Every once in a while, I’m confronted with issues brought to my attention in the world of Marketing and Advertising that are worth sharing with my creative community.
As a creative fotographer who uses an arsenal of foto editing tools like Gimp and/or Photoshop for creative pieces, the Ethics of Photography may not affect me much in this genre.
However, in the area of studio fotography in which some of you may have the opportunity to work with models, whether on a professional or amateur level, this information may cause you to “pause” before opening up your beloved Photoshop.
In recent months, the Advertising industry has been faced with issues that fall under the elements of “Truth in Advertising, Transparency and Advertising Ethics.” Regardless of what you call it, it boils down to one basic principle: “Honesty”.
Q: When one uses Photoshop to enhance a model for advertising, are we being truthful to those we sell our product to?
A: No. We are “selling a visual” of what we would like our product to do for you. As to whether that product can yield the desired result in the ad is another issue. As a result, the issue of “Truth in Advertising” becomes a cause of concern.
Q: How does it affect Consumer choices?
A: YES, it affects the choices we make. As visual people, we want the end result of any product we buy to resemble what the “packaging” looks like or offers; whether it is blonder hair, cleaner clothing or better tasting beer. Visual choices, or “impulse buys” take up a big part of our income annually; are they based on lies? For more information and statistics on Impulse buying check out: http://betabait.com/the-impulse-shopping-fact-sheet/
Q: Does it affect the way we perceive role-models and affect young children?
A: One of the biggest concerns in media is the issue of body image. With Sports Illustrated featuring the beautiful Ashley Graham on its cover to bring awareness to this revolution, other issues have risen to the forefront questioning the use of Photoshop.
Some organizations want to ban the use of Photoshop entirely, while others are calling for studies on the use of “Photo Shopping” of Models in advertising and the effect it has on children’s body image issues.
Some of the items on the table for discussion in the industry are adopting some sort of “Ethical Standards” for the industry.

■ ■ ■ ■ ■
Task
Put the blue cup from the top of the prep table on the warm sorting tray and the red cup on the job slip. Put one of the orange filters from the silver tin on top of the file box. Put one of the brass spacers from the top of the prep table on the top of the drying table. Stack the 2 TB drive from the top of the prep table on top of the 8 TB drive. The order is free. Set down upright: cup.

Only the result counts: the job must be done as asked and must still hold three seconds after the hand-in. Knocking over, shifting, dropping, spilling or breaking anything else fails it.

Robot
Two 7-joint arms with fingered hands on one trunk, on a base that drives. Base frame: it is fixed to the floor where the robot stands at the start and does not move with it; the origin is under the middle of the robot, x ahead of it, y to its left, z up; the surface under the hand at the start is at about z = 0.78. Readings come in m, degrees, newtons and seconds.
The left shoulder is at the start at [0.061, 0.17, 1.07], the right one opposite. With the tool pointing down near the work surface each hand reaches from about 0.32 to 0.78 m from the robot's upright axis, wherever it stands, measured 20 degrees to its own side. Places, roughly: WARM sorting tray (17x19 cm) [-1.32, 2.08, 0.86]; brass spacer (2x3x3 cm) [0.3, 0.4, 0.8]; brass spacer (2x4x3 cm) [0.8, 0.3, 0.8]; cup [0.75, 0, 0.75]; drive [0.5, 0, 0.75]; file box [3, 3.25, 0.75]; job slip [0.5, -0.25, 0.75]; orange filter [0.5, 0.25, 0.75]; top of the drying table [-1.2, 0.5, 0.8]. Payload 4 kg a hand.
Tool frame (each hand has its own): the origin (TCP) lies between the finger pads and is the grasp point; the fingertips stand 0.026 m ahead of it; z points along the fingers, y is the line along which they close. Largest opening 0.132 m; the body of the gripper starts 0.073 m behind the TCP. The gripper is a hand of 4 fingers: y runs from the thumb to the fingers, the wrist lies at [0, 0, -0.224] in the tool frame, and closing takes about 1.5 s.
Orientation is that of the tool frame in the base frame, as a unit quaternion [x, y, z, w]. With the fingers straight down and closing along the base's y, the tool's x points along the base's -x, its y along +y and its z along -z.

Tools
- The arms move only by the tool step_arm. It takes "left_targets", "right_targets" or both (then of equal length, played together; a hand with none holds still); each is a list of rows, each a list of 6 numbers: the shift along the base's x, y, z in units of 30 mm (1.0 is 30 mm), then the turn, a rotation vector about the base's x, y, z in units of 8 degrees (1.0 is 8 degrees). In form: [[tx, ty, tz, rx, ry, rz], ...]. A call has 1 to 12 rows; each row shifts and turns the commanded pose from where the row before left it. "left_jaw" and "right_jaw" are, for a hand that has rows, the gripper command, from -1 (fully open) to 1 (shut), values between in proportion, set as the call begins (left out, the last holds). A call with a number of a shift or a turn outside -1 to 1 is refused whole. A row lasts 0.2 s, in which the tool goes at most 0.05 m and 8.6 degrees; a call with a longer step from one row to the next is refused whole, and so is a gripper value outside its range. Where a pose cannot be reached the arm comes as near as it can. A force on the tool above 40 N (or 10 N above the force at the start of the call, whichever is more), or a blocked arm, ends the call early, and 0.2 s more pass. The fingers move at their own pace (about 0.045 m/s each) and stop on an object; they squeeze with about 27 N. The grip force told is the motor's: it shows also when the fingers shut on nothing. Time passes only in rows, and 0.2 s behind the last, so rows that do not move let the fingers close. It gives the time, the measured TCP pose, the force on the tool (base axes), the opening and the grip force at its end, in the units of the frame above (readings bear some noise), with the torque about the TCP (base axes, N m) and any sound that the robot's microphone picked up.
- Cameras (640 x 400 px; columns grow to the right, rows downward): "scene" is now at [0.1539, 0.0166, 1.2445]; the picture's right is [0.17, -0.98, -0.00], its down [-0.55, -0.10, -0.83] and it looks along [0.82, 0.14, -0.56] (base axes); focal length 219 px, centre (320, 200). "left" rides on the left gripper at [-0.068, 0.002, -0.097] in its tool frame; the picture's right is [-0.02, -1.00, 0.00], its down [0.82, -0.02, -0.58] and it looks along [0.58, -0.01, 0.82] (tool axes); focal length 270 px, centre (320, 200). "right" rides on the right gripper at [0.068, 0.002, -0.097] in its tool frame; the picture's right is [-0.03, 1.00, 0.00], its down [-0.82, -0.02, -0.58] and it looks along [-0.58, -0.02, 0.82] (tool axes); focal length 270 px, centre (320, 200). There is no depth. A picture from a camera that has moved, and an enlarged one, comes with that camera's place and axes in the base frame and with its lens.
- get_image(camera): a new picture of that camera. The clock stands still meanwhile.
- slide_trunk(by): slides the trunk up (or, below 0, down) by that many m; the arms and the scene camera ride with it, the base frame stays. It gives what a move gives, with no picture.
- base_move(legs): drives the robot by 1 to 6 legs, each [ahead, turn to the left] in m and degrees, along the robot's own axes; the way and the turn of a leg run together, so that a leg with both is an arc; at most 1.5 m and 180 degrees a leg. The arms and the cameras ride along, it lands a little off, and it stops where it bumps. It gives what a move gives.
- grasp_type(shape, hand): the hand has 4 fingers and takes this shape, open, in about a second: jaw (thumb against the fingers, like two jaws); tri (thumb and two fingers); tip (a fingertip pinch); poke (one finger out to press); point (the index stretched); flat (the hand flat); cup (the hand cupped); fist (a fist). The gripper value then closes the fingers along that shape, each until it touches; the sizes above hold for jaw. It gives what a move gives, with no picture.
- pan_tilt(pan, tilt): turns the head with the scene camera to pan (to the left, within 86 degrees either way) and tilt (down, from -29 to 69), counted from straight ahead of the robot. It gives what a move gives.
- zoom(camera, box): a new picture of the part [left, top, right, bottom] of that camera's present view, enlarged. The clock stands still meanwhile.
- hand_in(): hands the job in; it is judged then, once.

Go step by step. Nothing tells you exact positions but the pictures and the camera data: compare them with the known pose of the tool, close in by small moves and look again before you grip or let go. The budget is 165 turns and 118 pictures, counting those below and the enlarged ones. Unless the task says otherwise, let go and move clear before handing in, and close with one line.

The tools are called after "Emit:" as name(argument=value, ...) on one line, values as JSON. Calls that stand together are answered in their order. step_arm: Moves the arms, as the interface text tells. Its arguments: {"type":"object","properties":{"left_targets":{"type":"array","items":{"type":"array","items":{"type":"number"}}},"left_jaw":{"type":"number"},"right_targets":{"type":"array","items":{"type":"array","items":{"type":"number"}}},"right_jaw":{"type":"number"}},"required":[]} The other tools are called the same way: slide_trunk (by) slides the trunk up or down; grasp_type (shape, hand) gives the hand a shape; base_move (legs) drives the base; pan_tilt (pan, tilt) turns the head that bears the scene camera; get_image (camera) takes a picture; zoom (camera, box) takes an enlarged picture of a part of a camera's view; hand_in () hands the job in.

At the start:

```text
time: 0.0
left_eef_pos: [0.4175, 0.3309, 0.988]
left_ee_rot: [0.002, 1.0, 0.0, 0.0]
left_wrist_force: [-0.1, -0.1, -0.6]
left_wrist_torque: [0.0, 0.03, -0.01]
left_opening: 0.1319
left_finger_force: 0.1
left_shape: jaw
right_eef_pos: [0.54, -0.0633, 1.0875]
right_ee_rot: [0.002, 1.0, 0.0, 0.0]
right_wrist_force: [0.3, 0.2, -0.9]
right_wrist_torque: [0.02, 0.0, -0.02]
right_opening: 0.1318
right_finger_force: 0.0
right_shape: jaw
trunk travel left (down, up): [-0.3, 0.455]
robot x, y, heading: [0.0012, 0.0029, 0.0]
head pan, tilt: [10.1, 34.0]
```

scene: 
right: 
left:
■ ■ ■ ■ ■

One of the standards is to discourage the “photo shopping” of images to make models appear “thinner”.
However, there is a problem with that statement alone. When we think of “thinner” the media automatically assumes “thinner” is good for women. But if you want “bigger”, you want your subject to be a man.
Take the case of Justin Beiber and his Calvin Klein Ad below; clearly, bigger is better in this instance, but it is photoshopped.
(c) 2k15 Copyright Calvin Klien - Justin Bieber
Now let’s look at a Mark Wahlberg 1992 Calvin Ad that doesn’t use Photoshop-
(c) 1k92 Coyright Calvin Klien - Mark Wahlberg
How much is too much Photoshop and do I really need to use PS for EVERY picture I take?
For me, I’m going to err on the side of “balance”. I’m come from a school of film and woke up in a digital world after a hiatus from my craft. I am essentially anti-Photoshop for anything that is NOT creative. So my portraits of adult models that are taken in the studio are basically 98% - 100% Photoshop free. My floral fotography is 100% Photoshop Free, as I never saw a need to use PS on flora at all.
I take a great deal of pride when I see a foto and can add, “Photoshop NOT included.”
Is the “Death of Photoshop” on the horizon?
I pray not because I’m a creative soul, but for those who are the die-hard studio fotographers who make their income on portraits, weddings and newborn photography, the issue causes a moment of “pause”. Now is the time to “hone” your skills in ways that you never thought before and learn all that you can about composing “in” the camera.
I don’t think that Photoshop will ever be “dead”, nor should Adobe worry about its position in the Foto editing realm of software. Photoshop is here to stay because of its use in Graphic arts. But should we, as fotographers, be concerned of its over-use in the industry and how we sell our services? I’d say yes. I think this Ethical Issue is going to create a whole “New/OLD” type of Fotography. Let’s use the popular trend term and call it, “Organic”. Fotography.